(Recorded data):
────

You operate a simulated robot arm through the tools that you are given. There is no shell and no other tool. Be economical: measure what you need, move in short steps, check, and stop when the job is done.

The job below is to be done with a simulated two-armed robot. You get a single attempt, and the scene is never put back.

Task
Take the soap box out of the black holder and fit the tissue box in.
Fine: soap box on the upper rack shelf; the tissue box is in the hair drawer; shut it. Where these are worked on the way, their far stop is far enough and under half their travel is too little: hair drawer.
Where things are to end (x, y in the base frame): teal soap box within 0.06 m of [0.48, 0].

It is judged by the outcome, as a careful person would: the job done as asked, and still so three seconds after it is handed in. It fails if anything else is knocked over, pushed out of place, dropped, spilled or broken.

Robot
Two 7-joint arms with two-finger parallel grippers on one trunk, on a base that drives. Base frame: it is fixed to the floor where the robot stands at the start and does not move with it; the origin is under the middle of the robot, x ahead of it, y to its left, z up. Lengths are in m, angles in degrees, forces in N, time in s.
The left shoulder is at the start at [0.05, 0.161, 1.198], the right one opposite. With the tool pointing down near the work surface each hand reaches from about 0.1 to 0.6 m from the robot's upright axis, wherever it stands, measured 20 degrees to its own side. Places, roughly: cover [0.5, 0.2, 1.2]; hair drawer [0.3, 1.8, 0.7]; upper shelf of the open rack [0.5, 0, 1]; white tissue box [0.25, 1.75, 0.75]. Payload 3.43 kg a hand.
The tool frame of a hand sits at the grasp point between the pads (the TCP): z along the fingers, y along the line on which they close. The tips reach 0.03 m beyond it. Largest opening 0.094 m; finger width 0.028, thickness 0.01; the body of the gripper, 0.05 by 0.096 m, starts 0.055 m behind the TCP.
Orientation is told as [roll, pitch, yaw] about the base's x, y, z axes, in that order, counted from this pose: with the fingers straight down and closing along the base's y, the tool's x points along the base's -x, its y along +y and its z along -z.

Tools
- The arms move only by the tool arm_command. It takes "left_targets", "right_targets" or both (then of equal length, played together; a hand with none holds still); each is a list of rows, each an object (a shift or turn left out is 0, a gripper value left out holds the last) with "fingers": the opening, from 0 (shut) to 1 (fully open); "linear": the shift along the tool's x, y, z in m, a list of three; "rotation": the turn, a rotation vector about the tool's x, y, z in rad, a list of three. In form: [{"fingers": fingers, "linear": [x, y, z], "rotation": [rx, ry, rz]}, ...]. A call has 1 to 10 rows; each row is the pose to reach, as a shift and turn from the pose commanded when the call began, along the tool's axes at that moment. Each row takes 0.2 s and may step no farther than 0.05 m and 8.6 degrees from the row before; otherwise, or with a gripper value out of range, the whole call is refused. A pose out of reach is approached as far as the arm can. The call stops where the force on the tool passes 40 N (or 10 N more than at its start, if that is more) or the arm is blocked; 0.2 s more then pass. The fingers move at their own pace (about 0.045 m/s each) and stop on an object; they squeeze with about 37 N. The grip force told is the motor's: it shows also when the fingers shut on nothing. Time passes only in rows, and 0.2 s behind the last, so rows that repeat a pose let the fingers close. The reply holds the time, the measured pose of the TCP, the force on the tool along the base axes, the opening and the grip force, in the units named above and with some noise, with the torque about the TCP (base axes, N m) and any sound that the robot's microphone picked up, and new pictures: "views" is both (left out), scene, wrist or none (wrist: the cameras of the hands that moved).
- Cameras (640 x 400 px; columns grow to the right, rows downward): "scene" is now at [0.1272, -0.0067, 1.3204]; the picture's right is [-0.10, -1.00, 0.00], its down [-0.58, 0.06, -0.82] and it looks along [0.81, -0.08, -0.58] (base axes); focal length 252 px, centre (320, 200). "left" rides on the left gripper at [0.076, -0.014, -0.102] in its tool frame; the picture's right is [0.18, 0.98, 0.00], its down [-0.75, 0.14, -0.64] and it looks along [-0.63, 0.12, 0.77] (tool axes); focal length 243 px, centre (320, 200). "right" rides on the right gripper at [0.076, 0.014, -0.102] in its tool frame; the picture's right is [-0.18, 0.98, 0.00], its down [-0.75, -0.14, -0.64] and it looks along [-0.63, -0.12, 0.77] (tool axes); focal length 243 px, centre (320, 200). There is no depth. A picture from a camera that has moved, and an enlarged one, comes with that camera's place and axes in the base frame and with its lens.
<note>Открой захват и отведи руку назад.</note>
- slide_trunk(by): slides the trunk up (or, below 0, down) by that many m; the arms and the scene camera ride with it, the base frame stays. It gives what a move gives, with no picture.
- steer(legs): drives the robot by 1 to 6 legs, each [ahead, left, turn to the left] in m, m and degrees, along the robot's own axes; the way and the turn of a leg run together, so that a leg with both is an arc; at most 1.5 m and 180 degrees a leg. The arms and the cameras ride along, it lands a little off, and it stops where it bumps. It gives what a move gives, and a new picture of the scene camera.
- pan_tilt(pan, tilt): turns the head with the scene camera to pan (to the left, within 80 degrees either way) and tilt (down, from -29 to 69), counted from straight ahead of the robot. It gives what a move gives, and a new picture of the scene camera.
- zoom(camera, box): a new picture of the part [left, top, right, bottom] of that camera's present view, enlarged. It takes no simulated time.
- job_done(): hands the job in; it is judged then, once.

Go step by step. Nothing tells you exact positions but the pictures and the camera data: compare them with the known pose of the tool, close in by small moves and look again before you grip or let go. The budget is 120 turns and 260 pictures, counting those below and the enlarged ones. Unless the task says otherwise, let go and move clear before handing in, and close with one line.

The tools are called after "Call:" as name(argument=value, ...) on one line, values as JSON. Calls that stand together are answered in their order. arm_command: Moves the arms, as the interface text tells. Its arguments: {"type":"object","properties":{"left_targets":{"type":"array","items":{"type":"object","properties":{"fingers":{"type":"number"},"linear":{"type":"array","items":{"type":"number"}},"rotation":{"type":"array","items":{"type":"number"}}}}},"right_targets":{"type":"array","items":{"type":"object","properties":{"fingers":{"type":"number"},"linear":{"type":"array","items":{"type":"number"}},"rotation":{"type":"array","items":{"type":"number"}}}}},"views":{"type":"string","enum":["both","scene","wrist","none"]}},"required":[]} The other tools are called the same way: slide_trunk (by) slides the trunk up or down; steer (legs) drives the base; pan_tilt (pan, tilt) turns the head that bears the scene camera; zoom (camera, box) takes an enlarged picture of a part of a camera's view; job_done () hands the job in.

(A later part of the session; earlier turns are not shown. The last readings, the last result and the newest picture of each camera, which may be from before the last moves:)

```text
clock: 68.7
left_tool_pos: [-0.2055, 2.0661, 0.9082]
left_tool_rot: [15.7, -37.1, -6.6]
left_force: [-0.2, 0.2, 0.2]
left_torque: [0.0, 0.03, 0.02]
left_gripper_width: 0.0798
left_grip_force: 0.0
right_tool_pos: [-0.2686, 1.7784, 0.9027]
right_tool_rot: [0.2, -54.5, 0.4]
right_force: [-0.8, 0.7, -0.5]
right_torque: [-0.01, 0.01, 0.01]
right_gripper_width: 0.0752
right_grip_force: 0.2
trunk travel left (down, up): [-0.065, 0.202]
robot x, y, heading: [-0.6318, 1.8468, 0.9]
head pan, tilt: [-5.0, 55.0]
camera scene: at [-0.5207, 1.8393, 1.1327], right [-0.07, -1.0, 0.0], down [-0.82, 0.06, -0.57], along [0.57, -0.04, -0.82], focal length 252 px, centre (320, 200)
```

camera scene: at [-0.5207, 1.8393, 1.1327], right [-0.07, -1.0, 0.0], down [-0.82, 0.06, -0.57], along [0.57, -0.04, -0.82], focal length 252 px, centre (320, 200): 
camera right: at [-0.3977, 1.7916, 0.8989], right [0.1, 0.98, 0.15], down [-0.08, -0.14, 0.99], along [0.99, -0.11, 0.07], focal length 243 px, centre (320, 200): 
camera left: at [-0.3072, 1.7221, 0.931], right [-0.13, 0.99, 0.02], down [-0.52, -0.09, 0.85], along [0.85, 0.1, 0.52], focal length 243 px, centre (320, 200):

────

(Reading passage):
In this new series — Barry Phipps, Curator of Works of Art at Churchill College explores artists and artworks from the College’s collection.

Sitting Figure 1959 by Lynn Chadwick

Lynn Chadwick was one of the leading British sculptors of post-war Britain. He was known primarily for works inspired by the human form and the natural world, but which were always close to abstraction.

Chadwick was born in Barnes, London in 1914 and died at his home in Gloucestershire in 2003. His career as a sculptor spanned almost 50 years, although he didn’t begin working as an artist until he was nearly 32. After war service as a pilot he returned to his pre–1939 career with his former employer, the London architect, Rodney Thomas. His path to sculpture was initially through exhibition design and construction.

────

(Task instructions):
a: Quote the reading passage word for word, starting at "Lynn Chadwick was" and ending with "close to abstraction.".
b: Go on with the reading passage that begins "In this new" from its last line.

(Outputs by task):
a:
Lynn Chadwick was one of the leading British sculptors of post-war Britain. He was known primarily for works inspired by the human form and the natural world, but which were always close to abstraction.

b:
He was launched on the international stage as one of a new generation of sculptors exhibiting at the British Pavilion of the 1952 Venice Biennale. The eight young artists who were invited to exhibit at the Biennale, included Robert Adams, Kenneth Armitage, Reg Butler, Geoffrey Clark, Bernard Meadows, Eduardo Paolozzi and William Turnbull. The group shocked audiences with their radical departure from previously dominant sculptural traditions (such as carving) and materials (such as marble, wood and stone), embracing iron structures, plaster filler and industrial compounds. With their spiky, angular abstractions of animal, insect and human forms, the aggressive welded-iron constructions caught the mood of post-war angst. When the critic Herbert Read drew attention to the “geometry of fear” implicit in the works being produced by this new generation of British sculptors, it was clearly Chadwick that he had particularly in mind.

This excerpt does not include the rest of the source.